Create a Great Blog . by Sandy Penny and others

I saw this great blog post today by Rachelle Gardener, 13 Simple Tips for a Better Blog

Focus first on improving the content of your blog rather than any fancy strategies for increasing traffic. The better your content, the more your blog readership will naturally grow.
Make sure every post contains a single main idea. It can be supported by related ideas, but do not ramble. One idea.
Keep your posts brief. As little as 300 words can make a good blog post. Try not to go over 500 words, occasionally 600 but don’t do longer posts too often.

Those were Rachelle's first 3 tips. For more, go to her blog, but first, read on for my 8 top tips to create a great blog. 
Decide why you're writing the blog first.
Are you just sharing? Do you want to monetize it and make some money?
Are you trying to get out important information?
Are you building your name and reputation in the marketplace?
The answers to these questions will change the approach to the content and change the layout you choose for your blog. 

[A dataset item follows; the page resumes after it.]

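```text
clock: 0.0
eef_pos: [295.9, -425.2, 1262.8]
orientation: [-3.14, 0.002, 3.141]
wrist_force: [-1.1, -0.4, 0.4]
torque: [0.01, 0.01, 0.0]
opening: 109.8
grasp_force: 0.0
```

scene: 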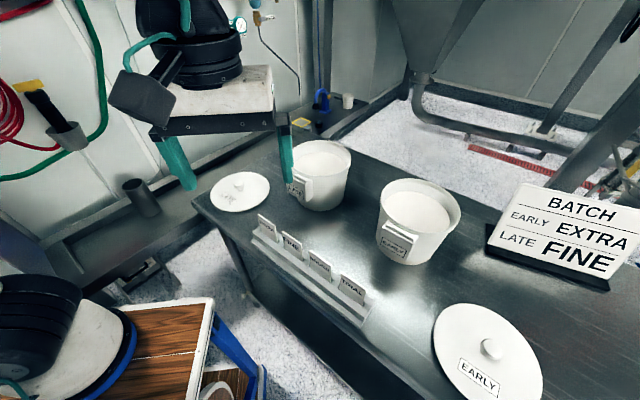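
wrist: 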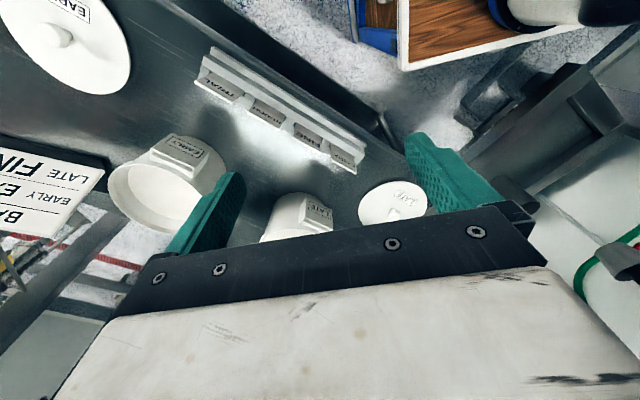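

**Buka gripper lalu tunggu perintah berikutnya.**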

Target your audience carefully. If you write for too broad an audience, it will water down your appeal and do little to establish you as an expert.

Only choose a subject you will want to continue to write about for a long time. If your subject is too narrow, broaden it a bit to allow you to explore more facets. 

Write several posts at one time and divide them into small chunks you can publish as a series. A series will bring readers back to the blog more often if it's a popular subject. And you get to write when you're feeling it, and if you're not, just grab something you wrote previously and post it to keep the flow going. 

When possible, tie your subject to a current event that people are searching already. Just be sure that the content is relevant to the current event, or it will just make the reader frustrated. 

Monetize your site for your own benefit. Become an Amazon (or other site) affiliate and post links to products that you truly like and recommend and share them with your community of readers who are likely to enjoy some of the same things and will appreciate your recommendations. If readers can rely on you to only share good products and services, they will look to you for future advice. Build that trust. Don't waste this opportunity for semi-passive income.  

Share your blog on Facebook and link it to your Twitter account, so every time you post on your FB account, it auto posts to Twitter. You get double the publicity for half the effort.  

Make sure your blog is smart phone friendly. This is the wave of the future, and now is the right time to ride that wave. Blogger offers a variety of templates that are flexible for the user, depending on how they're looking at the site. Websites need to consider this now as well.

... To be continued another day. Thanks for reading. Later, my friends.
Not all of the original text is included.